Indeed! But I wonder how this meshes with trying to sell the end product to a group that isn't quite so open to uncertainty? (Or at least that's the point I was trying, but failing, to convey.)

Anybody who would place bets on any type of quantum computer (at least at its current stage) are going to be culturally very similar to the people who are trying to build them in the first place. No-one in their right mind asks for guarantees. What they want are to understand and quantify the risks vs. the potential pay-off.

I understand that those placing bets (which I assume you mean investors) would have a high risk profile and not insist on guarantees. But why would a customer be willing to take these same risks?

"No-one in their right mind asks for guarantees. What they want are to understand and quantify the risks vs. the potential pay-off."

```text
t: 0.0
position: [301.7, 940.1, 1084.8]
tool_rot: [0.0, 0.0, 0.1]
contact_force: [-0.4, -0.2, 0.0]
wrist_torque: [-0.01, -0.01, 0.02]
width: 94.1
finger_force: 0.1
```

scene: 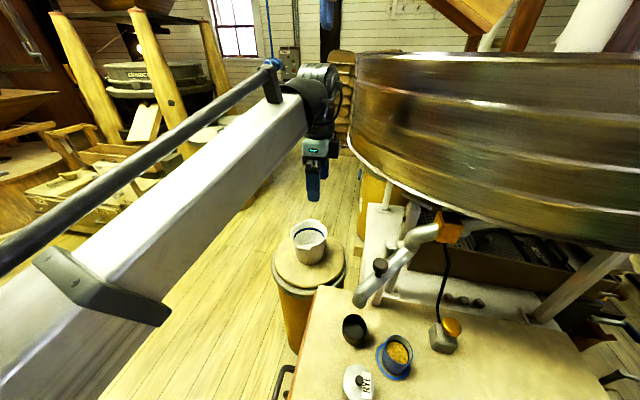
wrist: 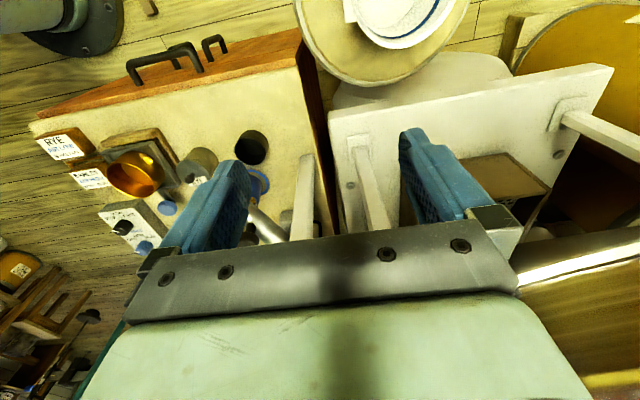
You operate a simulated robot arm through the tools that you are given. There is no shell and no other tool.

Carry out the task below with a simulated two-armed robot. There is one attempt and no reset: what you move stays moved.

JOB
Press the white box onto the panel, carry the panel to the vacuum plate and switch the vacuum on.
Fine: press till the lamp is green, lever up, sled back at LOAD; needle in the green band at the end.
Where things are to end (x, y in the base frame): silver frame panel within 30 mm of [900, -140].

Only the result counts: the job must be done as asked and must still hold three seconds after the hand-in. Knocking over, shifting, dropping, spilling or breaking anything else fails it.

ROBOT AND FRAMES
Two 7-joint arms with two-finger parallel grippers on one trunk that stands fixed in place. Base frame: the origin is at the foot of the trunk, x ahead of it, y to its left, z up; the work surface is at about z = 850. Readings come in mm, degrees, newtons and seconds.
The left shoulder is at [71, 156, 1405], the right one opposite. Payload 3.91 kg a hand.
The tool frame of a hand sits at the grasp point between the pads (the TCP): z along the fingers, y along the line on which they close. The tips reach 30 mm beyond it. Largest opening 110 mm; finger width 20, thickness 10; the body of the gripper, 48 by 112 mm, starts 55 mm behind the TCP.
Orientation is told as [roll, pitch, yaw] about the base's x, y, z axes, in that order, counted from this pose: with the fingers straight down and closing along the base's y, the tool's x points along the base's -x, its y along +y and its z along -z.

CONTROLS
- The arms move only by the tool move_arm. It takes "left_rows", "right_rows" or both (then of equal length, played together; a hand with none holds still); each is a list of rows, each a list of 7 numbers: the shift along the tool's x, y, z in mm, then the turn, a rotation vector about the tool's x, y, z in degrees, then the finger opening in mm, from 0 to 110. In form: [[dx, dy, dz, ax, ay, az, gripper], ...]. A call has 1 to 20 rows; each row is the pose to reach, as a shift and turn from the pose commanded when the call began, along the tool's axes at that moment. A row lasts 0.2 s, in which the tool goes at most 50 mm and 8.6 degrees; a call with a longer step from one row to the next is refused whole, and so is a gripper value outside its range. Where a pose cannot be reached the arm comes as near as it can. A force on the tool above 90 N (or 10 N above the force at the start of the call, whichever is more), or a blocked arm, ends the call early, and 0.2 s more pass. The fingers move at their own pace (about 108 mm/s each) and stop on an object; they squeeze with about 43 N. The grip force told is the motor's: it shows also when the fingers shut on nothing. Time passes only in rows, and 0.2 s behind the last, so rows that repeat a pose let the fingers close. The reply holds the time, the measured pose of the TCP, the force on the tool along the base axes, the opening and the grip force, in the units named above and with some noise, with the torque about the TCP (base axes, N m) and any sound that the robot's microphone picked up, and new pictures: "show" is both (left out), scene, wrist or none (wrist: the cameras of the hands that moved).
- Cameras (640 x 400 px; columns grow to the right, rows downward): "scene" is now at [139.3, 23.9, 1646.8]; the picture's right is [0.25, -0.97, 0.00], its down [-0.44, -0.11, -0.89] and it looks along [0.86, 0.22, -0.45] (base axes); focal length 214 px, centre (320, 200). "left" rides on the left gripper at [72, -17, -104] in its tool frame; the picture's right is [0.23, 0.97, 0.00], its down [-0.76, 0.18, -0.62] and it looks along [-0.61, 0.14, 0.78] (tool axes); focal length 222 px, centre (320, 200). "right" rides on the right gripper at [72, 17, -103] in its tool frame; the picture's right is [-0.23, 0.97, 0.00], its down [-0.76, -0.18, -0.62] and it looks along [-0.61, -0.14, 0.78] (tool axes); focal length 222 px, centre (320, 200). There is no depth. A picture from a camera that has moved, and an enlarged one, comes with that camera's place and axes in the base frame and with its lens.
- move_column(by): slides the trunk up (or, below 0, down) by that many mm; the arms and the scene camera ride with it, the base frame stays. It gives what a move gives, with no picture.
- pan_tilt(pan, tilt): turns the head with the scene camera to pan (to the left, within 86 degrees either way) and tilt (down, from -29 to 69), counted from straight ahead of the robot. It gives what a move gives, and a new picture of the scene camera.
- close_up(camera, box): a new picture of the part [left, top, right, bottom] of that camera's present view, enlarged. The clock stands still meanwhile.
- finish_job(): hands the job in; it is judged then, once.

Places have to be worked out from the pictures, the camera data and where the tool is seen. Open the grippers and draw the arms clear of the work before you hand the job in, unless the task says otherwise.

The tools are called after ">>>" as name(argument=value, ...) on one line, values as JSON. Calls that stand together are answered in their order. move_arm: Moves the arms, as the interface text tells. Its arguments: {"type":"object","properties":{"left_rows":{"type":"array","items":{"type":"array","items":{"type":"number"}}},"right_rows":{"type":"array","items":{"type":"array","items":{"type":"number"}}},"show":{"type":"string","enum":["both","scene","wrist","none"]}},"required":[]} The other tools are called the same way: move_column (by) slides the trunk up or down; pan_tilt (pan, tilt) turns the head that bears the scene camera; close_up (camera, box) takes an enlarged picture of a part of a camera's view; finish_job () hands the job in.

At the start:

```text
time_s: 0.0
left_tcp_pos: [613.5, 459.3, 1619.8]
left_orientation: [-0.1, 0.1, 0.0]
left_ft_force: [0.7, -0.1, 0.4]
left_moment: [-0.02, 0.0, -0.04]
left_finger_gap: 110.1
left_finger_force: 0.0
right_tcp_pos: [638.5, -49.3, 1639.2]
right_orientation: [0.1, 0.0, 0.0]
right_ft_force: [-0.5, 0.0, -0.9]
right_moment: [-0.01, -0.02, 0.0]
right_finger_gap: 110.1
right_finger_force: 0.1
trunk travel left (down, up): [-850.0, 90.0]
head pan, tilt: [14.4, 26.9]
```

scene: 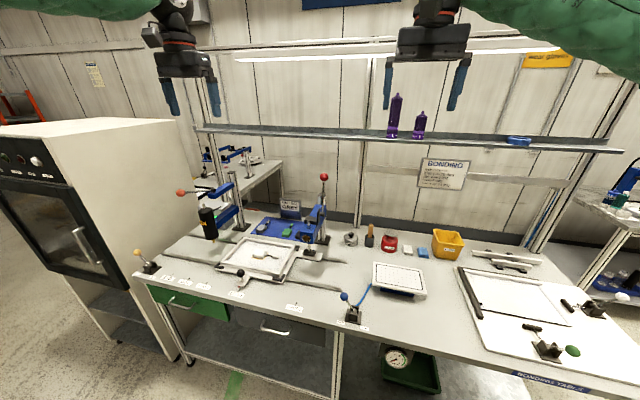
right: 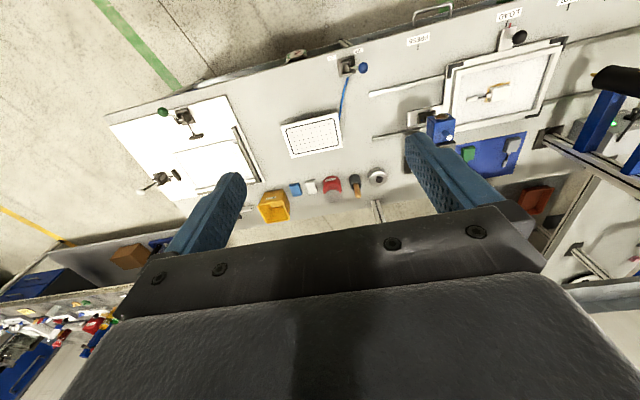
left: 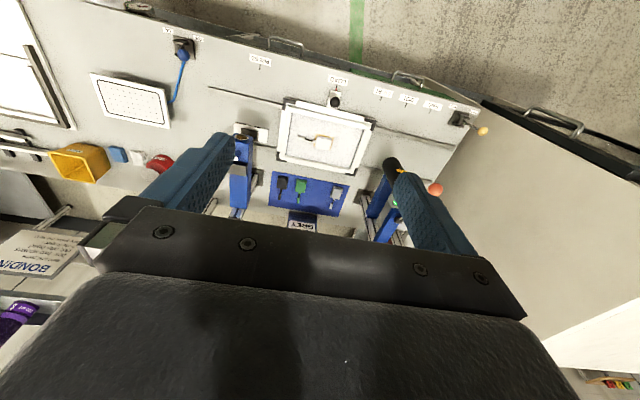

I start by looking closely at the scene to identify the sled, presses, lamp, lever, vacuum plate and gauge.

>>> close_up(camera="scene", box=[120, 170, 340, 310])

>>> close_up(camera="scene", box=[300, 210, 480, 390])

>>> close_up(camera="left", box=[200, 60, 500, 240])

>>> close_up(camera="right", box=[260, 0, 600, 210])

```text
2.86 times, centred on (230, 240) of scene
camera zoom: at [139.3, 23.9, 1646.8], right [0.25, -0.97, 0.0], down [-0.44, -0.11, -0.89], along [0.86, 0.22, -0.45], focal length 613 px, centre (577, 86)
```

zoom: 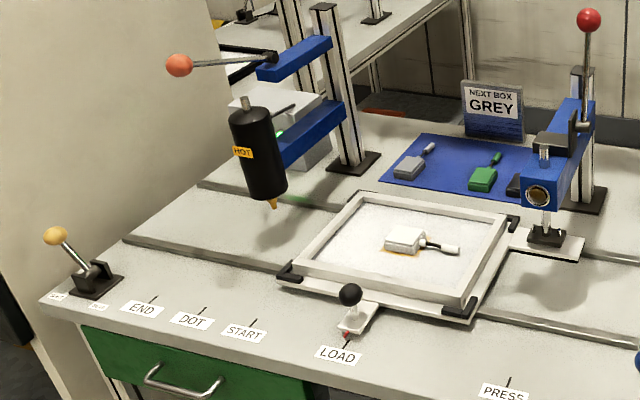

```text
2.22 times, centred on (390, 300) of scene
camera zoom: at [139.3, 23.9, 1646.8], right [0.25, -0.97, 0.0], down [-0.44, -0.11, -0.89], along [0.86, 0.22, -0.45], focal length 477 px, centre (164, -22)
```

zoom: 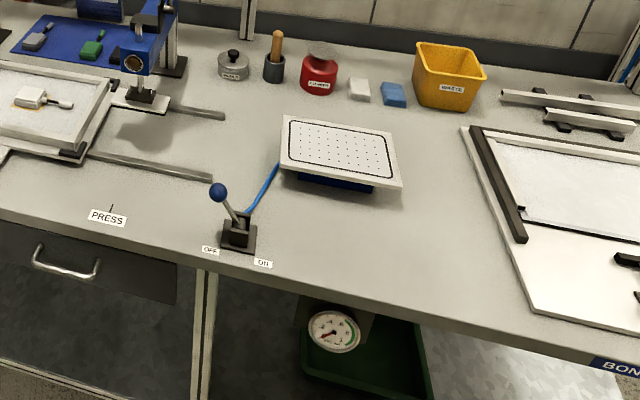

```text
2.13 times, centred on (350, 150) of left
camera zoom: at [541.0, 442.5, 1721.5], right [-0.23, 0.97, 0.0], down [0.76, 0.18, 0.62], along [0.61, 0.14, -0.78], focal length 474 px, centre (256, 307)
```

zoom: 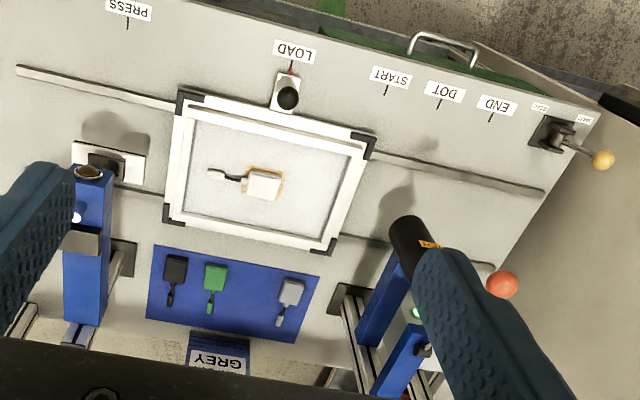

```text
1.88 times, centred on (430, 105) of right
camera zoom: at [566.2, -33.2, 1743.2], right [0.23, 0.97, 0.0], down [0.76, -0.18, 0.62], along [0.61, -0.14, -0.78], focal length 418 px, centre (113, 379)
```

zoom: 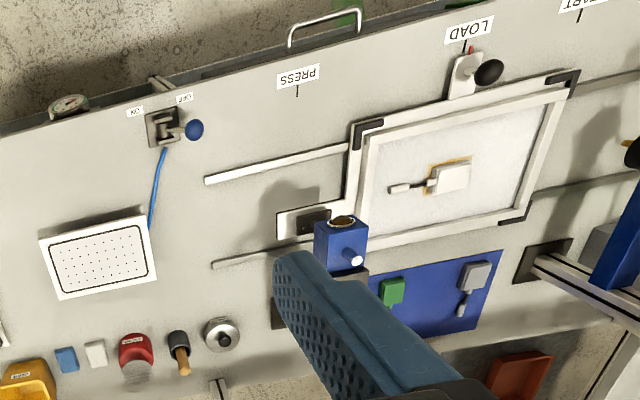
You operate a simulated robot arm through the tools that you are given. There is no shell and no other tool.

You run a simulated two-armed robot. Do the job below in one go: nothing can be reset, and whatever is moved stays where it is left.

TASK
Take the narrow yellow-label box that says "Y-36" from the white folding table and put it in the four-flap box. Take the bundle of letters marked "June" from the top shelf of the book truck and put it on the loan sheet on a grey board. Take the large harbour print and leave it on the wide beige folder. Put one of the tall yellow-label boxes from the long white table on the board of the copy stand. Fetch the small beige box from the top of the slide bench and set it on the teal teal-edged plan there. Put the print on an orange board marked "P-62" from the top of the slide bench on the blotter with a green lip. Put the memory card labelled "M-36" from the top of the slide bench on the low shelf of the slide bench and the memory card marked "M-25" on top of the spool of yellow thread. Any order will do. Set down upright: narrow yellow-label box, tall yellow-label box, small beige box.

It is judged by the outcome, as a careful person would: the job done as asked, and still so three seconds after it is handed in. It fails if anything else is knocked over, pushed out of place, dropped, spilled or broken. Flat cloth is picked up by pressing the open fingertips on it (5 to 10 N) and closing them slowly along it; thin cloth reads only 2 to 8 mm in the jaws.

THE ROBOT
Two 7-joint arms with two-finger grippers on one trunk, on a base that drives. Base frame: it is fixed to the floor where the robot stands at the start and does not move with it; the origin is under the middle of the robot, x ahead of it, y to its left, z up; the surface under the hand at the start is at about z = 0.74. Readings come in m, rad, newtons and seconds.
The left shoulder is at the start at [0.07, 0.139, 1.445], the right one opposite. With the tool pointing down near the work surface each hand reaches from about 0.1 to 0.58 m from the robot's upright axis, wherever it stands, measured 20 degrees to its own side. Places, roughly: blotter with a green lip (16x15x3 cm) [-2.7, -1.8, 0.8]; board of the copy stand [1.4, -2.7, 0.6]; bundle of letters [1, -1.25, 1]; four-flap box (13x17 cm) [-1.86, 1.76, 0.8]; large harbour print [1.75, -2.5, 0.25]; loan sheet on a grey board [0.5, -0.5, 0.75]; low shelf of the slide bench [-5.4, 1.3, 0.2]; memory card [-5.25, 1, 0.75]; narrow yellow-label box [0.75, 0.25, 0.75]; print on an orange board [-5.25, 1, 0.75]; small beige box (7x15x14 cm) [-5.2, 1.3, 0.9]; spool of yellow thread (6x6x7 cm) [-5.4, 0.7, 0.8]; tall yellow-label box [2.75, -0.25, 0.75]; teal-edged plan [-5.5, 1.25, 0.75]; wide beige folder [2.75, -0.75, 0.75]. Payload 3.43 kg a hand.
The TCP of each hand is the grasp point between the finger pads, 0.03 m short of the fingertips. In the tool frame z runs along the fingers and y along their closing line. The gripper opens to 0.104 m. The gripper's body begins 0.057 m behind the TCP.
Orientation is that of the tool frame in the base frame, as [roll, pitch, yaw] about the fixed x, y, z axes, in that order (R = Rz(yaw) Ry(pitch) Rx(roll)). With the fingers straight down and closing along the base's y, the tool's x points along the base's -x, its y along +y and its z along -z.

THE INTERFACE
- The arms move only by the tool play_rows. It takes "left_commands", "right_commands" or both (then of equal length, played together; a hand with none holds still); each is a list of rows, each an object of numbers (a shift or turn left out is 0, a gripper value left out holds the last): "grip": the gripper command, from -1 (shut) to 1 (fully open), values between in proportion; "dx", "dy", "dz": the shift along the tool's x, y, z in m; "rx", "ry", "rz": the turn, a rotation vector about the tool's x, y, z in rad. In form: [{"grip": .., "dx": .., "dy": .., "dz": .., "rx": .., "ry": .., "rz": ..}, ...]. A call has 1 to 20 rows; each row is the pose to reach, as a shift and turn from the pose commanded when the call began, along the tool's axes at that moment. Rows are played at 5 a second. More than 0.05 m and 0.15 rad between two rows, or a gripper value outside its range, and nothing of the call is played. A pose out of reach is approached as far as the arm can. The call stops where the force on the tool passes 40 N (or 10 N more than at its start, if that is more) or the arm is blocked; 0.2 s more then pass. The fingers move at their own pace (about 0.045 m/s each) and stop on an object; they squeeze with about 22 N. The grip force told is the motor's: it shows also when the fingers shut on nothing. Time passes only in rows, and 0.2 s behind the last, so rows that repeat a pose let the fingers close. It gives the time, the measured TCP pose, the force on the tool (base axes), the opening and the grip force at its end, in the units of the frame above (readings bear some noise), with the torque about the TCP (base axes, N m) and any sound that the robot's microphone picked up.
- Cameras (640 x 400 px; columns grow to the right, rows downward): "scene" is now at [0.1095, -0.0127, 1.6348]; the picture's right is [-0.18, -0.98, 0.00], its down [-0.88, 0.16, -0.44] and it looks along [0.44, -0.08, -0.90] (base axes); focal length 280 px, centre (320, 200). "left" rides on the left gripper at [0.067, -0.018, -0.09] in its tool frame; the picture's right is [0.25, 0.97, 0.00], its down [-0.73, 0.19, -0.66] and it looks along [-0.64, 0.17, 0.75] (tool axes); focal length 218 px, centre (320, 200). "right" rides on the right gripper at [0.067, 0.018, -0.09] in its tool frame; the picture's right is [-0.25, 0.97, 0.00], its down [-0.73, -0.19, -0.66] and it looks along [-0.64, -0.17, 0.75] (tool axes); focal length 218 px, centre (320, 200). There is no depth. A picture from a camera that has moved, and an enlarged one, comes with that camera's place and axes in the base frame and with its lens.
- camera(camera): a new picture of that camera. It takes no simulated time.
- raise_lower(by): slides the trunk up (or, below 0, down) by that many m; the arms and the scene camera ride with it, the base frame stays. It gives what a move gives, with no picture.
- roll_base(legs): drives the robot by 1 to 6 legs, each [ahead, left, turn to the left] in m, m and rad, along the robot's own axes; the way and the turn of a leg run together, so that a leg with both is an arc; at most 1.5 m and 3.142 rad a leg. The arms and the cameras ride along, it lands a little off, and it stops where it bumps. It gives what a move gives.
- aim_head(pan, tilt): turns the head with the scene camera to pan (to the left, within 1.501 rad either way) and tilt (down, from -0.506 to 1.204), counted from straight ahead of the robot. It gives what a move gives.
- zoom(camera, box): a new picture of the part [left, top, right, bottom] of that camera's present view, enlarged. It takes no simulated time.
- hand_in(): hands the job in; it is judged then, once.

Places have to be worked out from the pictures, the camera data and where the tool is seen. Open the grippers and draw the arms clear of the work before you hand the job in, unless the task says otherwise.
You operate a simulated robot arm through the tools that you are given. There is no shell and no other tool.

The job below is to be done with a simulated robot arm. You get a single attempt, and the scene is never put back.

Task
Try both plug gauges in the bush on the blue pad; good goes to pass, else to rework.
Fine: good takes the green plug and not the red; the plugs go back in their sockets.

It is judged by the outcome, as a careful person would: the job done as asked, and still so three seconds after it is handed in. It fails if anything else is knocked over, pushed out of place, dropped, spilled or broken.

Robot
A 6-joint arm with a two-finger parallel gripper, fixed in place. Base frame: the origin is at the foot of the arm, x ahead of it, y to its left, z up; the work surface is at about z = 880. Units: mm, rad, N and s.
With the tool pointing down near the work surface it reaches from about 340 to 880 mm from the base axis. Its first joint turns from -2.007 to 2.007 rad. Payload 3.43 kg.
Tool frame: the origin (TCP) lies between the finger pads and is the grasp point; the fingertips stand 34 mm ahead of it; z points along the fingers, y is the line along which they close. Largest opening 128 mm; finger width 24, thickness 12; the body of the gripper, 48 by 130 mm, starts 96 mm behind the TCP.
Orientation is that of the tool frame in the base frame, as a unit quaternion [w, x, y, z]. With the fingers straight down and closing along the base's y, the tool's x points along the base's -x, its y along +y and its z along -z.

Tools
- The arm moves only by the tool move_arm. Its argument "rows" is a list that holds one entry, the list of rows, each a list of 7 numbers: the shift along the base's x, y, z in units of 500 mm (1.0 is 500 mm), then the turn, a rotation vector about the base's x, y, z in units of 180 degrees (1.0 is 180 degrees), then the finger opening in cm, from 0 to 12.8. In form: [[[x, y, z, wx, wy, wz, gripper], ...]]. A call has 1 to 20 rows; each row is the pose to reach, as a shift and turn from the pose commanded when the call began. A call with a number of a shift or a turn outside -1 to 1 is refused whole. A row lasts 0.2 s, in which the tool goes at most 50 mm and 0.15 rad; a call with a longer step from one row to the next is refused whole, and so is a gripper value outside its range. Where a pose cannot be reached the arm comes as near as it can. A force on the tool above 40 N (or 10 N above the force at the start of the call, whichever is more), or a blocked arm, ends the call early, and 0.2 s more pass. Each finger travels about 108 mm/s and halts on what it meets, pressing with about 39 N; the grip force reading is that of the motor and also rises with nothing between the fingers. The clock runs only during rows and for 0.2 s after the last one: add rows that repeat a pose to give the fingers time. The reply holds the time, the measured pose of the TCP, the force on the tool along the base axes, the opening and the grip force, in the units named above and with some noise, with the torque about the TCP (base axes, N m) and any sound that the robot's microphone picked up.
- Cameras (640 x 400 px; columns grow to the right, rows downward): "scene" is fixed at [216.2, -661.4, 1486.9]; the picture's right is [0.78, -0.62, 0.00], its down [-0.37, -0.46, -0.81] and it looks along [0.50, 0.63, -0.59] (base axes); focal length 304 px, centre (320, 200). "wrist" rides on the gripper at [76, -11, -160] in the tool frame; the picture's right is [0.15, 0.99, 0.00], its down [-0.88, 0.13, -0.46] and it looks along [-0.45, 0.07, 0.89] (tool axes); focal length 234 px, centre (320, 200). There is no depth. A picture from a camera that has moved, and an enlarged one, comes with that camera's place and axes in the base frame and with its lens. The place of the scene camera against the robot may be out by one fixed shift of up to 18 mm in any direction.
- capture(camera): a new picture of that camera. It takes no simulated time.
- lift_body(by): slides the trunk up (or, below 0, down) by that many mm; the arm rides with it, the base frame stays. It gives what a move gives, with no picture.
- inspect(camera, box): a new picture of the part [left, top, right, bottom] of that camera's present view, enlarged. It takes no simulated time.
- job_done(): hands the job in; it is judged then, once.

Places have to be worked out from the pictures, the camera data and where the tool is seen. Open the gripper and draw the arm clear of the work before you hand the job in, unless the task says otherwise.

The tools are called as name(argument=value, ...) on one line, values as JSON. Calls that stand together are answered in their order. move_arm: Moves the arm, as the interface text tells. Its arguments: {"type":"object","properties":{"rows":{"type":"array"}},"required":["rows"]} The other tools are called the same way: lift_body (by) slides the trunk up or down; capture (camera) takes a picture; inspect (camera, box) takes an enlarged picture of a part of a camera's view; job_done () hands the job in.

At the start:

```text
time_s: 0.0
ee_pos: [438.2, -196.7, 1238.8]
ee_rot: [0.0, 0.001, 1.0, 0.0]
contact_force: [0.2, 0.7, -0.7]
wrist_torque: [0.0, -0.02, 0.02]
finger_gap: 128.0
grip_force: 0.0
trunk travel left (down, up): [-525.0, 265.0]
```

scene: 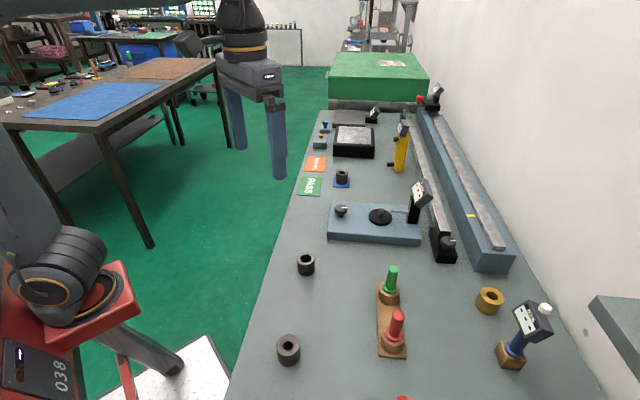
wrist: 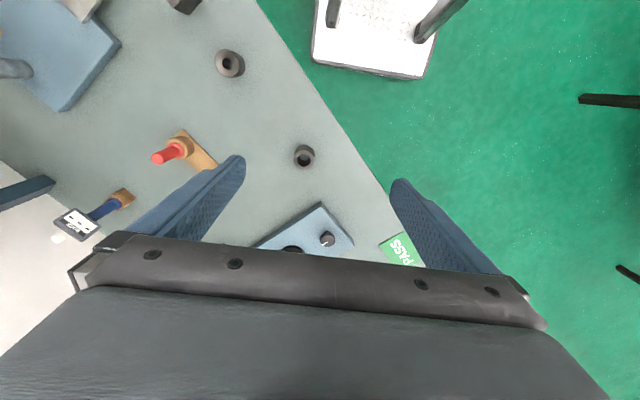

But this is exactly what I don't understand. If you are a customer with a hard computational problem, and you dump a bunch of money buying the product with only a hazy idea of whether your instances will be sped up, well, then you have to be crazy to do this. There has to be at least some evidence that the product will produce some speedup. So while it's fun to bash academics for their desire for evidence, I don't quite understand why customers won't be just as demanding?

No I mean customers. The early stage customers for these machines are not primarily interested in the "computing" aspect, they tend to be more interested in the "quantum" part. There is a large market for scientific test equipment, which is realistically what these things are right now. These machines can help answer some of the most important unresolved questions in all of science, in particular in understanding foundations of quantum mechanics via experimental probes of open quantum systems.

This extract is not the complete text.